Getting the Starship rocket to space for the first time would be a significant milestone for SpaceX. It represents the company's ambition to send humans back to the moon and ultimately to Mars. A successful debut flight would also instantly rank the Starship system as the most powerful launch vehicle on Earth. The lower-stage Super Heavy booster rocket and the upper-stage Starship cruise vessel are designed as reusable components, capable of flying back to Earth for soft landings.


However, neither stage will be recovered for the expendable first test flight to space, expected to last no more than 90 minutes.

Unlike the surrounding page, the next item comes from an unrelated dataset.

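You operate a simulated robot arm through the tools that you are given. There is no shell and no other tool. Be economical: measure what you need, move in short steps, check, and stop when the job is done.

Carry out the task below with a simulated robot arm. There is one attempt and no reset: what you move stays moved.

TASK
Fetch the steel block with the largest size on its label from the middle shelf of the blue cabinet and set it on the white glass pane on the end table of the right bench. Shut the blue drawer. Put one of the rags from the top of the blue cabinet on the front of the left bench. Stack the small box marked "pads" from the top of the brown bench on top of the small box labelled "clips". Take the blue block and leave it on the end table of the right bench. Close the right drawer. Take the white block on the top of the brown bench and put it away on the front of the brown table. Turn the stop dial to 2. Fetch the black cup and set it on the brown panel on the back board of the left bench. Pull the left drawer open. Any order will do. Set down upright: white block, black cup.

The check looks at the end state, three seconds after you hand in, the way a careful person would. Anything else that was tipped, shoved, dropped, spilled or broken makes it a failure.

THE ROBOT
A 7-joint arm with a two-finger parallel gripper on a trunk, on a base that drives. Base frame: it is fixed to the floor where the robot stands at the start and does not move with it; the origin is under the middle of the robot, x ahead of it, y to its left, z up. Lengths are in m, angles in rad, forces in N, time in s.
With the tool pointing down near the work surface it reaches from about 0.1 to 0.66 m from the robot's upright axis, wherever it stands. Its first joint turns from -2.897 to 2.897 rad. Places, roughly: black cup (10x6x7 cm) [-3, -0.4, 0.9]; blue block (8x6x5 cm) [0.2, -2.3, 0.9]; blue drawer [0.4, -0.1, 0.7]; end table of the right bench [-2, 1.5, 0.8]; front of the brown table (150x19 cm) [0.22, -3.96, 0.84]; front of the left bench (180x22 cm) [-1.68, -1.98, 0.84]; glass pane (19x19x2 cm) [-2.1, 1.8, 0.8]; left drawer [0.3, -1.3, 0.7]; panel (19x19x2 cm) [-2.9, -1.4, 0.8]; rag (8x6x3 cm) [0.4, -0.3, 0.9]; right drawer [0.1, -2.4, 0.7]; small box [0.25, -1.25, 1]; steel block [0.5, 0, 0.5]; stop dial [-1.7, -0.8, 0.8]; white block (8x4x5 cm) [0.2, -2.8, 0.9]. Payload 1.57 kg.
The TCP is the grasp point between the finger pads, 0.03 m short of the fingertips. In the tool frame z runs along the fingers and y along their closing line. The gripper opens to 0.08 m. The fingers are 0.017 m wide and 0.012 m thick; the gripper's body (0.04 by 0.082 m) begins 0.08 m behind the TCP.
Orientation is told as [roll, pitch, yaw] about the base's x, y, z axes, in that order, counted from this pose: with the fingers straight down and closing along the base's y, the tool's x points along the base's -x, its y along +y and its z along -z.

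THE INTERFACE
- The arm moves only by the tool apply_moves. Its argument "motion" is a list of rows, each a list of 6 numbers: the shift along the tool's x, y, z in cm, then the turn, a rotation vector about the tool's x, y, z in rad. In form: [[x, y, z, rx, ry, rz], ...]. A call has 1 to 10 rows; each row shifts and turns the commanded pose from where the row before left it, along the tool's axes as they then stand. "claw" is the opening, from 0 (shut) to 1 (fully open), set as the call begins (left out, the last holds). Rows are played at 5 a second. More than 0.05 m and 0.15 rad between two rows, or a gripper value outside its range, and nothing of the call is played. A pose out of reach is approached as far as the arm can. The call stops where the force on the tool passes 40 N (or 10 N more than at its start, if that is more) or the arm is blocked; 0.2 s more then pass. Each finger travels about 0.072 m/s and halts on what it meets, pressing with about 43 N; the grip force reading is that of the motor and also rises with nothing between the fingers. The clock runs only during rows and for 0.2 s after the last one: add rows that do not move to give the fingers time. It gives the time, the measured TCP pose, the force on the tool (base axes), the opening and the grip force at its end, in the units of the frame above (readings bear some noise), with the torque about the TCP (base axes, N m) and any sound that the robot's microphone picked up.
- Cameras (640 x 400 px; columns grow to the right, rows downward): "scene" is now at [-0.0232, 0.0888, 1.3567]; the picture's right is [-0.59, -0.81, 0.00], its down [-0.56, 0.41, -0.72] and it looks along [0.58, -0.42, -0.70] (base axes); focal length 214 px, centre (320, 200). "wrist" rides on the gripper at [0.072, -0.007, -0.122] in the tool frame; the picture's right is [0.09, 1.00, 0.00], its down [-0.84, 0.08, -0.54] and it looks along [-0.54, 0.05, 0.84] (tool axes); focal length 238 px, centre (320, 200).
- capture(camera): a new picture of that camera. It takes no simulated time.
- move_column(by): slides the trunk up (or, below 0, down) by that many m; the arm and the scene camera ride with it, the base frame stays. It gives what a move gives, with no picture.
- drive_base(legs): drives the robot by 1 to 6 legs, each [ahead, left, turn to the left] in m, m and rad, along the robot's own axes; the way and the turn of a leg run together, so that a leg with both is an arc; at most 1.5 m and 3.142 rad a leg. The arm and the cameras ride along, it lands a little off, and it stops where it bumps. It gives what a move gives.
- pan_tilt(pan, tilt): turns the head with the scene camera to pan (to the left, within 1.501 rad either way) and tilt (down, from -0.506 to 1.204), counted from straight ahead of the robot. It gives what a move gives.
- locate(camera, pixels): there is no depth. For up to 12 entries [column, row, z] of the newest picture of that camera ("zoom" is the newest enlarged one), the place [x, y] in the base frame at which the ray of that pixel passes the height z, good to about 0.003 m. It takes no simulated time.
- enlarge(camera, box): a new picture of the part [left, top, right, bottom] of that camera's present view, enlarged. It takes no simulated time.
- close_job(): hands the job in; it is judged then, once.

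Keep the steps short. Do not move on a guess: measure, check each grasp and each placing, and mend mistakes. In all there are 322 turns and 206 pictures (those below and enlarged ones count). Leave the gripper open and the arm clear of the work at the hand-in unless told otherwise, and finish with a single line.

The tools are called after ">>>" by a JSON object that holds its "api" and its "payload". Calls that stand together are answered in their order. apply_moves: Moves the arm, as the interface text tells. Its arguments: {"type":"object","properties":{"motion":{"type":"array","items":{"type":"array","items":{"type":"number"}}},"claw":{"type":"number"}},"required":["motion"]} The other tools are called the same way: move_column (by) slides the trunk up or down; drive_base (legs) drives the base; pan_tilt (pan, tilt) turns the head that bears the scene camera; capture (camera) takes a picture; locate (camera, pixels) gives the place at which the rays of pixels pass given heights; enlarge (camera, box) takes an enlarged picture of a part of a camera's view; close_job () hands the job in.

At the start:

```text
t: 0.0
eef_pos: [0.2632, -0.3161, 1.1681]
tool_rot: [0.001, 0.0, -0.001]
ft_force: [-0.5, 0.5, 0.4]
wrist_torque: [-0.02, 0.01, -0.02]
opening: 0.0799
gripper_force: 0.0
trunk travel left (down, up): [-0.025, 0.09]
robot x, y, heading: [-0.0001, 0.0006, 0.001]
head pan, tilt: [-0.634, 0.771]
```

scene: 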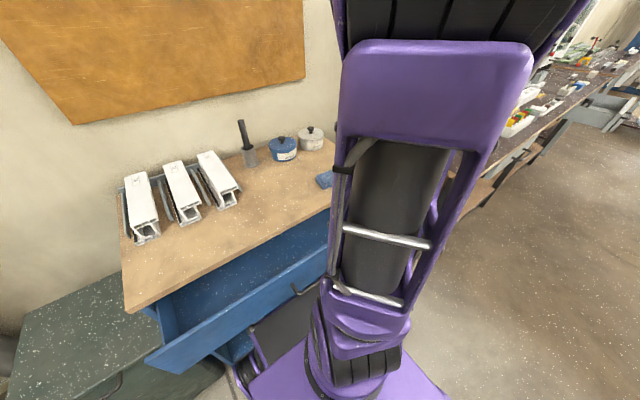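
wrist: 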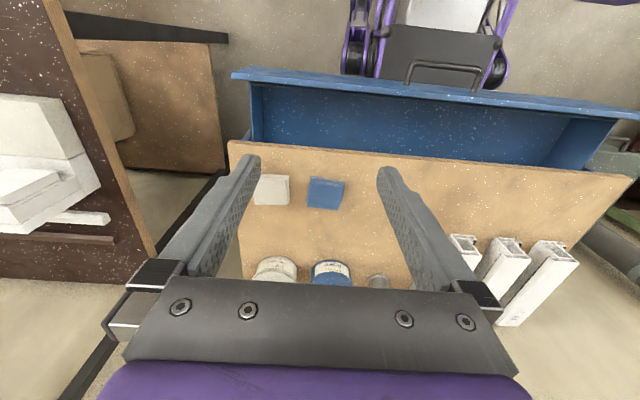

Prototypes of the Starship cruise vessel have made five sub-space flights up to six miles above Earth in recent years, but the Super Heavy booster has never left the ground. In February, SpaceX did a test-firing of the booster, igniting 31 of its 33 Raptor engines for roughly 10 seconds with the rocket bolted in place vertically atop a platform.


The Federal Aviation Administration granted a license for what would be the first test flight of the fully stacked rocket system, clearing a final regulatory hurdle for the long-awaited launch just last Friday. If all goes as planned for the next launch bid, all 33 Raptor engines will ignite simultaneously to loft the Starship on a flight that nearly completes a full orbit of the Earth before it re-enters the atmosphere and free-falls into the Pacific at supersonic speed about 60 miles off the coast of the northern Hawaiian islands.